## The request
How many of the lines contain the string "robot"? Give the number, with no other words.

* start Dataset content *

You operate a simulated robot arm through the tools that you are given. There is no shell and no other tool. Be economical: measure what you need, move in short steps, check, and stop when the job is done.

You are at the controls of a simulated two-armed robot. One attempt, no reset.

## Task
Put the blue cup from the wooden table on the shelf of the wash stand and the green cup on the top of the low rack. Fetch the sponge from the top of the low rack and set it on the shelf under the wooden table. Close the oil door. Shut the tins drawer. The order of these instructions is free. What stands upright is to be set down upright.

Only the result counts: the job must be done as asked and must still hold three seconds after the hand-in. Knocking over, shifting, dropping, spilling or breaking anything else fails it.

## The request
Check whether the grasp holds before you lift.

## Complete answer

* end Dataset content *

## Complete answer
2